## START SOURCE EXCERPT
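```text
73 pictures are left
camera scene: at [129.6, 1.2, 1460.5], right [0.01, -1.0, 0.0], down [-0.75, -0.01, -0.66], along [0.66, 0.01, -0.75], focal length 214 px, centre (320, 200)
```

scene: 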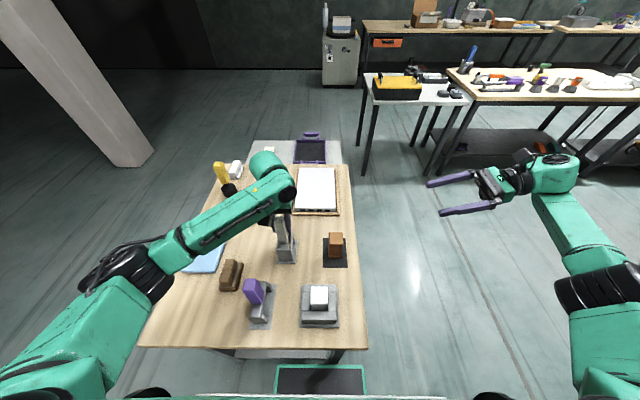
## END SOURCE EXCERPT
## START TEXT BLOCK
Metal Plasticity
Basic Assumptions
• metals deform elastically when they are subjected to small strains, the elastic deformation is linear
• metal materials deform plastically (yield) when they are subjected to higher stresses, the yield strength of metals is independent of the hydrostatic pressure
• the plastic defromation of metals is approximetely incompressible
The basic components of an icrremental plasticity model are:
• strain rate decomposition, the total strain rate is assumed to be a combination of the elastic strain rate $\dot{\ee}^e$ and the irreversible plastic strain rate $\dot{\ee}^{pl} $
$$\dot{\ee} = \dot{\ee}^e + \dot{\ee}^{pl}$$• yield function $f(\ss, \sigma^0)$ defines when the metal begins to deform inelastically, when $f=0$ the metal is yielding. The yield function is often written in terms of stress invariants.
There are two yield functions available for the classical metal plasticity:
• The Mises yield function,
$$f = q - \sigma^0, \quad q = \sqrt{\cfrac{3}{2}(\S \cdot \S)}, \quad \S = \ss + p\I, \quad p = -\cfrac13 tr(\ss)$$• Hill's anisotropic yield function
$$f = \sqrt{F(\sigma_{22}-\sigma_{33})^2 + G(\sigma_{33}-\sigma_{11})^2 + H(\sigma_{11}-\sigma_{22})^2 + 2L\sigma_{23} + 2M\sigma_{13}^2 + 2N\sigma_{12}^2 } - \sigma^0$$where $F$, $G$, $H$, $L$, $M$ and $N$ are material constants.
• flow rule, Abaqus uses associated plastic flow rule. Therefore, as the material yields, the inelastic deformation rate is in the direction of the normal to the yield surface (the plastic deformation is volume invariant).
$$\dot{\ee}^{pl} = \dot{\lambda}\pp{g}{\ss}, \quad g=f$$• evolution (hardening) laws, in Abaqus there are five hadeining models availble
1) perfect plasticity - the yield function $f$ does not evolve as the metal accumulates plastic strains. Perfect plasticity is defined by providing only one value for the yield stress $\sigma^0$
2) isotropic hardening - the yield stress evolves as the metal accumulates plastic strains
$$\sigma^0 = \sigma^0(\bar{\varepsilon}^{pl}), \quad \bar{\varepsilon}^{pl} = \int_0^t\left( \sqrt{\cfrac{2}{3}\dot{\ee}^{pl}\cdot \dot{\ee}^{pl}}\right)dt$$3) linear kinematic hardening is used to model the behavior of metals subjected to cyclic loading
$$f = q(\ss-\boldsymbol{\alpha}) - \sigma^0 = 0$$where $\boldsymbol{\alpha}$ is the backstress tensor that describes how the center of the yield sufrace moves in stress space as plastic strains accumulates
4) nonlinear combined isotropic-kinematic hardening is the most general law and defines the yield functions as
$$f= q(\ss-\boldsymbol{\alpha}) - \sigma^0(\bar{\varepsilon}^{pl}) = 0$$5) Johnson Cook plasticity is a particular type of Mises plasticity model with analytical forms of the hardening law
$$\sigma^0 = \left[ A+B (\bar{\varepsilon}^{pl})^n\right]\left( 1-\bar{\theta}^m \right)$$where $\bar{\varepsilon}^{pl}$ is the equivalent plastic strain and $A$, $B$, $n$ and $m$ are material parameters. $\bar{\theta}$ is the nondimensional temperature.
## END TEXT BLOCK
**THE TASKS**
(1) Provide the original wording of the text block from "There are two" as far as "is volume invariant).".
(2) Give the continuation of the text block.

**RESULTS OF THE TASKS**
(1)
There are two yield functions available for the classical metal plasticity:
• The Mises yield function,
$$f = q - \sigma^0, \quad q = \sqrt{\cfrac{3}{2}(\S \cdot \S)}, \quad \S = \ss + p\I, \quad p = -\cfrac13 tr(\ss)$$• Hill's anisotropic yield function
$$f = \sqrt{F(\sigma_{22}-\sigma_{33})^2 + G(\sigma_{33}-\sigma_{11})^2 + H(\sigma_{11}-\sigma_{22})^2 + 2L\sigma_{23} + 2M\sigma_{13}^2 + 2N\sigma_{12}^2 } - \sigma^0$$where $F$, $G$, $H$, $L$, $M$ and $N$ are material constants.
• flow rule, Abaqus uses associated plastic flow rule. Therefore, as the material yields, the inelastic deformation rate is in the direction of the normal to the yield surface (the plastic deformation is volume invariant).

(2)
Components commonly added to plasticity models include
• rate dependence $\sigma^0(\dot{\bar{\varepsilon}}^{pl})$
• temperature dependence $\sigma^0(\theta)$
• heat generation, in an adiabatic analysis plastic straining gives rise to a heat flux per unit volume
$$r^{pl} = \eta \ss \cdot \dot{\ee}^{pl}$$$where $r^{pl}$ is the heat flux that is added into the thermal energy balance, $\eta$ is the user-specified inelastic heat fraction (assumed constant).
User Material UMAT, VUMAT
ABAQUS/Standard and ABAQUS/Explicit have interfaces that allow the user to implement general constitutive equations.
• In ABAQUS/Standard the user-defined material model is implemented in user subroutine UMAT.
• In ABAQUS/Explicit the user-defined material model is implemented in user subroutine VUMAT.
Use UMAT and VUMAT when none of the existing material models included in the ABAQUS material library accurately represents the behavior of the material to be modeled.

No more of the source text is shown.